Lo scorso 11 Aprile 2014 si è tenuto il primo BarCamp della storia a Palazzo Montecitorio, nella Sala del Mappamondo. Cos’è un BarCamp? È una rete internazionale di non-conferenze dove esperti, professionisti e singoli cittadini si riuniscono per discutere di un particolare tema. L’obiettivo del BarCamp alla Camera dei Deputati era quello di raccogliere idee, progetti e proposte che fossero finalizzate al miglioramento dell’Italia riguardo gli indicatori dell’Agenda Digitale Europea. In qualità di co-fondatore dell’Italian Institute for the Future e responsabile dell’osservatorio di ricerca Italia 2050, ho presentato in quell’occasione una proposta sul tema della Social Collaboration all’interno del gruppo di indicatori E-Business and E-Skills. Ma andiamo per ordine. Perché la Social Collaboration? I dati dello Scoreboard dell’Agenda Digitale Europea sono abbastanza evidenti: il 34% dei lavoratori italiani percepisce insufficienti le proprie competenze ICT per il mercato del lavoro (tra le percentuali più altre in Europa) e solo il 13% di questi ha adoperato strumenti digitali per la ricerca online o per l’invio di una domanda di lavoro (media EU 17%).

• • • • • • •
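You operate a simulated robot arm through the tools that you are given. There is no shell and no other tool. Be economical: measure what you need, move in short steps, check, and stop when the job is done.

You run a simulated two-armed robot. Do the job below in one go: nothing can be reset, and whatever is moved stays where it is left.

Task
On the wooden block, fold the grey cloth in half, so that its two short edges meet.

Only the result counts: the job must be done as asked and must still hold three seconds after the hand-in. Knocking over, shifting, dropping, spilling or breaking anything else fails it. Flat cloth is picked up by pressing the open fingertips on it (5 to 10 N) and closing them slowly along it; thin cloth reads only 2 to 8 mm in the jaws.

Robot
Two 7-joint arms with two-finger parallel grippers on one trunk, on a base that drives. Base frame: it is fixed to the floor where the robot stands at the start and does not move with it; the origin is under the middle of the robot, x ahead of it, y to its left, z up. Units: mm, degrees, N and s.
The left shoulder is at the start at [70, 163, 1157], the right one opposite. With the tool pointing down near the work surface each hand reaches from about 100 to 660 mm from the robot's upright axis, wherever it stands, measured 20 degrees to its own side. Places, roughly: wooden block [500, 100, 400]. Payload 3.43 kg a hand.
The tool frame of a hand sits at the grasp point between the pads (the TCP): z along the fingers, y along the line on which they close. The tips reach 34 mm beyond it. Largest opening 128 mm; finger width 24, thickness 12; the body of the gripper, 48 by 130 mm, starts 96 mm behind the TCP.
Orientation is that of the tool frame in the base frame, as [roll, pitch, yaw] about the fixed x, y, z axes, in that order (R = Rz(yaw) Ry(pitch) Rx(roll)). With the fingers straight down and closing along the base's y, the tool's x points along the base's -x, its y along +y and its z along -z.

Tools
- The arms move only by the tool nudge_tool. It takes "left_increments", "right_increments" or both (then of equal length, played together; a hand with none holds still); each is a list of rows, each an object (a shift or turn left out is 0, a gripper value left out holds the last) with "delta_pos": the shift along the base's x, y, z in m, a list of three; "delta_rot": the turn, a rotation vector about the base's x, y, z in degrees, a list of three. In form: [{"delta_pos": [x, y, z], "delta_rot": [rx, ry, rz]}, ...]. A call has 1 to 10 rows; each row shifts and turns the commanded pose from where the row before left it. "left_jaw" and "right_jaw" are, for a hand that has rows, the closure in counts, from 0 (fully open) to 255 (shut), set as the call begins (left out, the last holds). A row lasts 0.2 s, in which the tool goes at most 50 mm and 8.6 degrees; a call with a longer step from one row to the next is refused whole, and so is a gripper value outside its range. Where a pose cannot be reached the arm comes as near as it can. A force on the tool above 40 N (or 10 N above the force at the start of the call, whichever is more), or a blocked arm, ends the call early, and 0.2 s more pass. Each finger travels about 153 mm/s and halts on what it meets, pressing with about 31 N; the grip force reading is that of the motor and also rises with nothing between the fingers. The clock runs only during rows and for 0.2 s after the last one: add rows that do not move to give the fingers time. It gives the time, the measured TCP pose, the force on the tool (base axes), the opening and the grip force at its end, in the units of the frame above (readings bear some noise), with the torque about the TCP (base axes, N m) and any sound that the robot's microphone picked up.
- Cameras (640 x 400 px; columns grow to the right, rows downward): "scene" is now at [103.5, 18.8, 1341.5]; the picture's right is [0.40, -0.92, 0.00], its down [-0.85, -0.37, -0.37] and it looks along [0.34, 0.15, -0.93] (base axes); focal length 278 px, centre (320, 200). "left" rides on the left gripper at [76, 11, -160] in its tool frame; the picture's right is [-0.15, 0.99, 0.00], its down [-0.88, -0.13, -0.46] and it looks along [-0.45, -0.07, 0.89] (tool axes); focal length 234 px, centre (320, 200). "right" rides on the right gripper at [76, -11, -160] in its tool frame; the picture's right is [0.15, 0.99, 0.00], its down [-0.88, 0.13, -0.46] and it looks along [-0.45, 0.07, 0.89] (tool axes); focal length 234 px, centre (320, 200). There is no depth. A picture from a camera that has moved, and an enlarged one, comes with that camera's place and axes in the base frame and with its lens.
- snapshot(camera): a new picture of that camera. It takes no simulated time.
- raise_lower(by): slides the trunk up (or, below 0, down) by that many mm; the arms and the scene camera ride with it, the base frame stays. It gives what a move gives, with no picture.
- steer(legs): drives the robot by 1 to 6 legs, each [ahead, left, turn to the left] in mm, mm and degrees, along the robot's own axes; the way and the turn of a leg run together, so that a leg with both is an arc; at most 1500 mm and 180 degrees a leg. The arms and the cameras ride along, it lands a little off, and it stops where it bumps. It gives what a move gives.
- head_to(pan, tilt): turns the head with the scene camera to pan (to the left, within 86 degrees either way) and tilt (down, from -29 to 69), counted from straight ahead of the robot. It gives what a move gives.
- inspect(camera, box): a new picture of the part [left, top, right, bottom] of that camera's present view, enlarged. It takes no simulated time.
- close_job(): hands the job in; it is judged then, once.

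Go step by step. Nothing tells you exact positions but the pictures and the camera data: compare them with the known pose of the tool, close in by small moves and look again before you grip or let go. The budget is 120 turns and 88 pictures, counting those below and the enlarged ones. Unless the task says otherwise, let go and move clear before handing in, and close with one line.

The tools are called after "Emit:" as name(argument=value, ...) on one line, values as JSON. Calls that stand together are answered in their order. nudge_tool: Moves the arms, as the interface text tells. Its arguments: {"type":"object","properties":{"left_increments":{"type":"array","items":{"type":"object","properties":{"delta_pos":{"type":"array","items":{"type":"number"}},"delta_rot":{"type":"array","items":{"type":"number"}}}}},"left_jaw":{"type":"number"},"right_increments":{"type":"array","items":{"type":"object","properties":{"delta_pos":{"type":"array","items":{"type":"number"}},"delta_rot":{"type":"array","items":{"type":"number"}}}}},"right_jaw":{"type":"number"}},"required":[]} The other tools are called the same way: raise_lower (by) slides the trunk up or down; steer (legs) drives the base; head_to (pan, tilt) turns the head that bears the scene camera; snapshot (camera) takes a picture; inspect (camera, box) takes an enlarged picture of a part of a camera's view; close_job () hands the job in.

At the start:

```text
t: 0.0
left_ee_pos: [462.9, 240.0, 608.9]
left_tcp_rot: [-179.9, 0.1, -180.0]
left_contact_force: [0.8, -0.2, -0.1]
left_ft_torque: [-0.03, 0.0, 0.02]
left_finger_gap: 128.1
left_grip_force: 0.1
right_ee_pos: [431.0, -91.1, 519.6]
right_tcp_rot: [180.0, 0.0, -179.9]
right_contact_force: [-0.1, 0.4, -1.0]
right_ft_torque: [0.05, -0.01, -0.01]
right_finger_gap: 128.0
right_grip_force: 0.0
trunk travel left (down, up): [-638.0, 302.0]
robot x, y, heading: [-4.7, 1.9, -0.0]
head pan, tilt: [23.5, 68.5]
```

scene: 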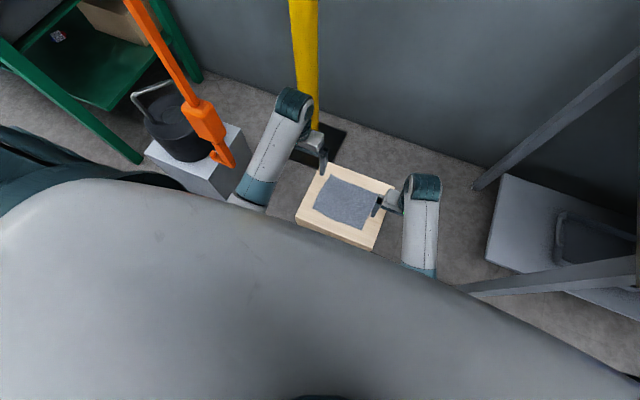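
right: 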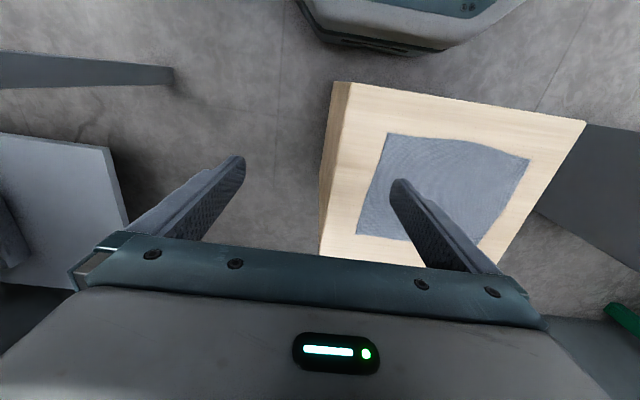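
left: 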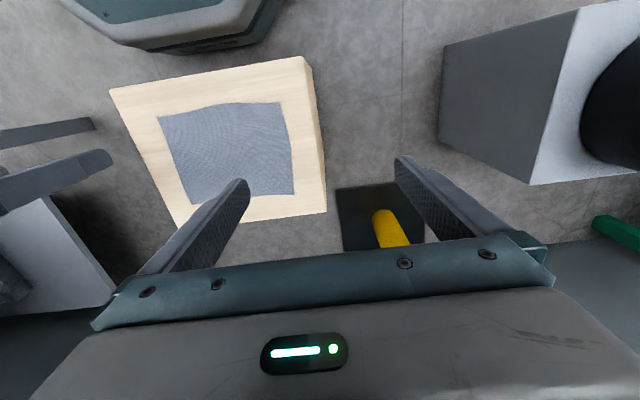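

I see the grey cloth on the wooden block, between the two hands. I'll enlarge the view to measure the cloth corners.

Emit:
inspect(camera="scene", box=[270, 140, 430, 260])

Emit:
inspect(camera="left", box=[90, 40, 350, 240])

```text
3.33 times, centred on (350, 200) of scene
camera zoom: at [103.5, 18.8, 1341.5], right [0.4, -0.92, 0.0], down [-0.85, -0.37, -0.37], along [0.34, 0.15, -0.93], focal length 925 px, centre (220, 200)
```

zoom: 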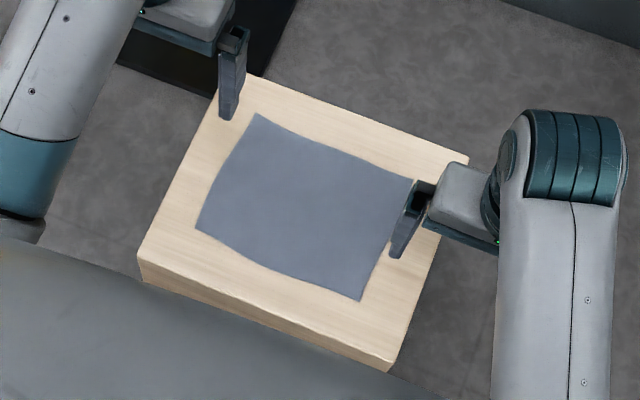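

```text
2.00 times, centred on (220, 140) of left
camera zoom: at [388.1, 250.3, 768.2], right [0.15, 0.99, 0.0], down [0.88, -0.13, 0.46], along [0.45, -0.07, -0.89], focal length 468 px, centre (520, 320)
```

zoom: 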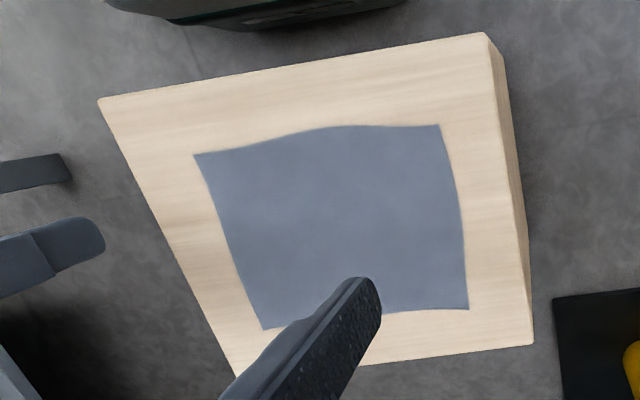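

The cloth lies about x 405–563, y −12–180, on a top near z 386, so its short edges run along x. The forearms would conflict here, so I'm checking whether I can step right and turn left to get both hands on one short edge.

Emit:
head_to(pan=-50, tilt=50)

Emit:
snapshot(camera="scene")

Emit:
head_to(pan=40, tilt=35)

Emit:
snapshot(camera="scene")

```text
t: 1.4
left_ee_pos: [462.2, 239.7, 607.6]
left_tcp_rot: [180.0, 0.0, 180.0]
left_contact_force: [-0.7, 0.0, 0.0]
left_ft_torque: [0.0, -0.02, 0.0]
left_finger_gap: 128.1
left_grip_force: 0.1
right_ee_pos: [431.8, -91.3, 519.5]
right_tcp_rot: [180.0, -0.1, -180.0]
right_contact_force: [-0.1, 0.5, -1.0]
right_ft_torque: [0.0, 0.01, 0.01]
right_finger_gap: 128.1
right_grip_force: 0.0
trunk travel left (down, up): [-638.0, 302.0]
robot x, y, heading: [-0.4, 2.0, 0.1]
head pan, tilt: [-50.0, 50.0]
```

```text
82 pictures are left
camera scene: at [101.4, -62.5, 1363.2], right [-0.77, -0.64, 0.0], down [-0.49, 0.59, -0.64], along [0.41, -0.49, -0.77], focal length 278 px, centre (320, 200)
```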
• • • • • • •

Il 67,2% delle imprese italiane ha un sito web contro la media Europea del 72,8% e solo il 4% delle imprese ha assunto o tentato di reclutare specialisti ICT nel 2012 e questo dato rappresenta la metà della media UE dell’8%. Inoltre nelle aziende italiane solo il 13% degli specialisti ICT svolge attività coerenti con il proprio profilo (media EU 19%). Un dato però sgombra la strada da qualsivoglia resistenza che non punti sulla formazione digitale: nei prossimi anni il 90% dei tutti i lavori che possiamo immaginare richiederanno competenze ICT.
Rispetto gli altri paesi, l’Italia si caratterizza per un numero minore di persone che accedono ad Internet ma, allo stesso tempo, le persone che vi accedono hanno delle competenze medio-alte, cosa che non accade per gli altri paesi europei. Quello che ne emerge non è un quadro totalmente sconsolante come spesso noi italiani immaginiamo, ma sicuramente c’è molto lavoro da fare.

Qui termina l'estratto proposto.